▶ _WORK TO BE COMPLETED_: Check the listing below for lines with the word "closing" and say how many there are, with nothing but the number.

▶ _COLLECTED MATERIAL_:
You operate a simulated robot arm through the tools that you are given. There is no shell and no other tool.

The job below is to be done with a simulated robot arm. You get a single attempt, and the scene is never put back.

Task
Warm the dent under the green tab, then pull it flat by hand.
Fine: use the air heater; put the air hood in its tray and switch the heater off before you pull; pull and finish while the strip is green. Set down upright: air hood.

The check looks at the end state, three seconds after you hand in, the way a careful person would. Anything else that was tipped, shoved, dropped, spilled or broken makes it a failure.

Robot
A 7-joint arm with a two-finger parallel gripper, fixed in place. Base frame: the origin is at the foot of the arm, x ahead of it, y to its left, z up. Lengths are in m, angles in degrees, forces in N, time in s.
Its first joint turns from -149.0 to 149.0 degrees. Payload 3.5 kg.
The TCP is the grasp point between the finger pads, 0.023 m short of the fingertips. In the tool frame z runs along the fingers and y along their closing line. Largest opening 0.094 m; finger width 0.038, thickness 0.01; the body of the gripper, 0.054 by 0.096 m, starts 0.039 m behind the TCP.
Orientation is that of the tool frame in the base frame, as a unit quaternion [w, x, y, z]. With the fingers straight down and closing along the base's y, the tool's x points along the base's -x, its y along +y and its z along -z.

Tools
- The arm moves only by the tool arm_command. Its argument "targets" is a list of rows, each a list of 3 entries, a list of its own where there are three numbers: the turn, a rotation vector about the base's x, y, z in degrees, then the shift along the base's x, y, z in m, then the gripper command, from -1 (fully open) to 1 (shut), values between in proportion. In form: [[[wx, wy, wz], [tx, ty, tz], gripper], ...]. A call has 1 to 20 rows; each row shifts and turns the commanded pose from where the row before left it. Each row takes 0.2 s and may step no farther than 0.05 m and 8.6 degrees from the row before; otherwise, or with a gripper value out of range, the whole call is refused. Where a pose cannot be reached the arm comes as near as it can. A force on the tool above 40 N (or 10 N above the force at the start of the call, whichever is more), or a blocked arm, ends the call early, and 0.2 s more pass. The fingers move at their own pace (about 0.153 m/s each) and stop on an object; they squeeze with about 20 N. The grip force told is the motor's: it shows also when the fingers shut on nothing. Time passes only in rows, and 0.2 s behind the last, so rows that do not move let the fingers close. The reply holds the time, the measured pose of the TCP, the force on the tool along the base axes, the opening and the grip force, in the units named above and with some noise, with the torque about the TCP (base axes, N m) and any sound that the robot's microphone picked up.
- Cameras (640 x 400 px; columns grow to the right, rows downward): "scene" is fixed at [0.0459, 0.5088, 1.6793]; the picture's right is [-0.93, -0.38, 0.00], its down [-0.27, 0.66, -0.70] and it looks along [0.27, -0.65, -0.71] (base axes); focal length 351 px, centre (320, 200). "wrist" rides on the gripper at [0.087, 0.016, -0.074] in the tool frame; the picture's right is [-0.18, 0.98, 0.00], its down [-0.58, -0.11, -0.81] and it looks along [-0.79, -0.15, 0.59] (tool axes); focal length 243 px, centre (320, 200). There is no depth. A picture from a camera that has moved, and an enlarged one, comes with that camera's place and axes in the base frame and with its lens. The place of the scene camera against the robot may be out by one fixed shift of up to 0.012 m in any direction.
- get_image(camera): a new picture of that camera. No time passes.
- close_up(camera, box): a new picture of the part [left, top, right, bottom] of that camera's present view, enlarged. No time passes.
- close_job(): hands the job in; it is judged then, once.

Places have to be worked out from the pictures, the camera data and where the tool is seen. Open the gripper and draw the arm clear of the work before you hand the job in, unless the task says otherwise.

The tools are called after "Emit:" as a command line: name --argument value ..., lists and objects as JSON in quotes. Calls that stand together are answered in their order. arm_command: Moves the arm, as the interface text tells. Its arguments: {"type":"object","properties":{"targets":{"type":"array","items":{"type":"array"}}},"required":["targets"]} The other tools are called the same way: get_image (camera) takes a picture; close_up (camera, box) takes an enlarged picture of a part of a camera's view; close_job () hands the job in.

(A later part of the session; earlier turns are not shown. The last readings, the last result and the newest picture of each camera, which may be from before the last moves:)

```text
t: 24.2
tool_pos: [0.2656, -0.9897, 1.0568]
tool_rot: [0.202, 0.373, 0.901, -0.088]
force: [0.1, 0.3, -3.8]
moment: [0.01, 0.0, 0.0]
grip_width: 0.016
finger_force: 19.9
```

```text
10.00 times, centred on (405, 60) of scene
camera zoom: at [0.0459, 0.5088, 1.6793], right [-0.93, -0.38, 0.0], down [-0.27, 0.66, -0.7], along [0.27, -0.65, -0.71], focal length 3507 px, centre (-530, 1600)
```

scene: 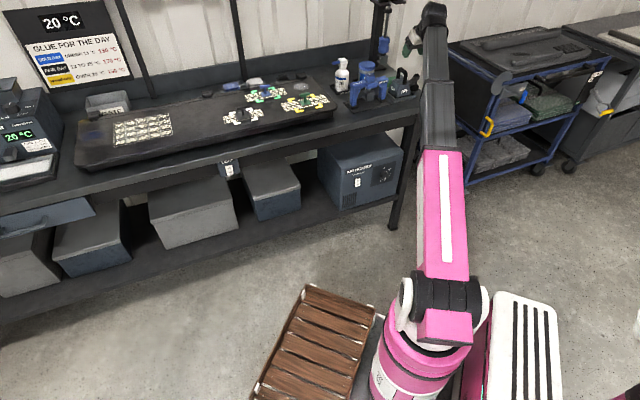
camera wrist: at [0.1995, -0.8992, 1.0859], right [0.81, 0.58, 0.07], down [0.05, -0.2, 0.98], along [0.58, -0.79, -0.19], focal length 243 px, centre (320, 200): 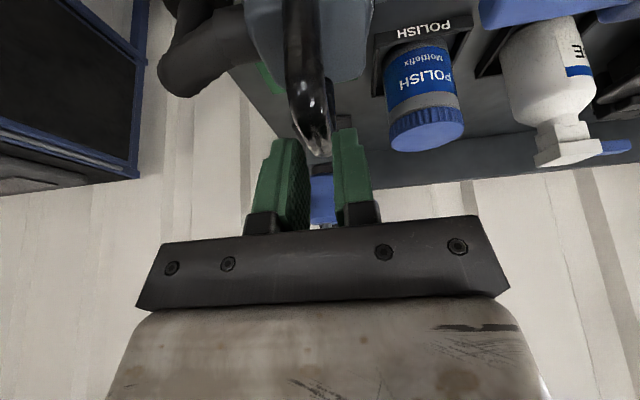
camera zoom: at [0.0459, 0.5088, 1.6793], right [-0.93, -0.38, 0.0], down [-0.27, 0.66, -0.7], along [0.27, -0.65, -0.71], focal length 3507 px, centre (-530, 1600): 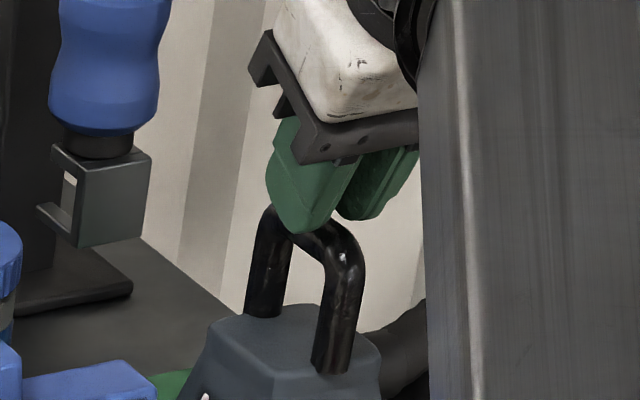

▶ _THE ANSWER_: 2